___ DOCUMENT TEXT
KUNSTWERK UND KÜNSTLER
Auf eine geheimnisvolle, rätselhafte, mystische Weise entsteht
das wahre Kunstwerk "aus dem Künstler". Von ihm losgelöst bekommt
es ein selbständiges Leben, wird zur Persönlichkeit, zu einem
selbständigen, geistig atmenden Subjekt, welches auch ein materiell
reales Leben führt, welches ein _Wesen_ ist. Es ist also nicht
eine gleichgültig und zufällig entstandene Erscheinung, die auch
gleichgültig in dem geistigen Leben weilt, sondern, wie jedes Wesen
besitzt es weiterschaffende, aktive Kräfte. Es lebt, wirkt und ist
an der Schöpfung der besprochenen geistigen Atmosphäre tätig. Aus
diesem innerlichen Standpunkte ist auch ausschließlich die Frage zu
beantworten, ob das Werk gut oder schlecht ist. Wenn es "schlecht"
______
___ DATA EXTRACT
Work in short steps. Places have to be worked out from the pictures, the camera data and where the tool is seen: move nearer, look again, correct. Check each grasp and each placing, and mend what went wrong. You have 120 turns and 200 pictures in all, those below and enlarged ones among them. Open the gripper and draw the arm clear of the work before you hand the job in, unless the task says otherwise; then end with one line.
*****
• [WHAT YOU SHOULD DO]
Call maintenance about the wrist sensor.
______
• [WHAT YOU SHOULD DO]
I need the document text again, verbatim and complete.

• [EXERCISE ANSWER]
KUNSTWERK UND KÜNSTLER
Auf eine geheimnisvolle, rätselhafte, mystische Weise entsteht
das wahre Kunstwerk "aus dem Künstler". Von ihm losgelöst bekommt
es ein selbständiges Leben, wird zur Persönlichkeit, zu einem
selbständigen, geistig atmenden Subjekt, welches auch ein materiell
reales Leben führt, welches ein _Wesen_ ist. Es ist also nicht
eine gleichgültig und zufällig entstandene Erscheinung, die auch
gleichgültig in dem geistigen Leben weilt, sondern, wie jedes Wesen
besitzt es weiterschaffende, aktive Kräfte. Es lebt, wirkt und ist
an der Schöpfung der besprochenen geistigen Atmosphäre tätig. Aus
diesem innerlichen Standpunkte ist auch ausschließlich die Frage zu
beantworten, ob das Werk gut oder schlecht ist. Wenn es "schlecht"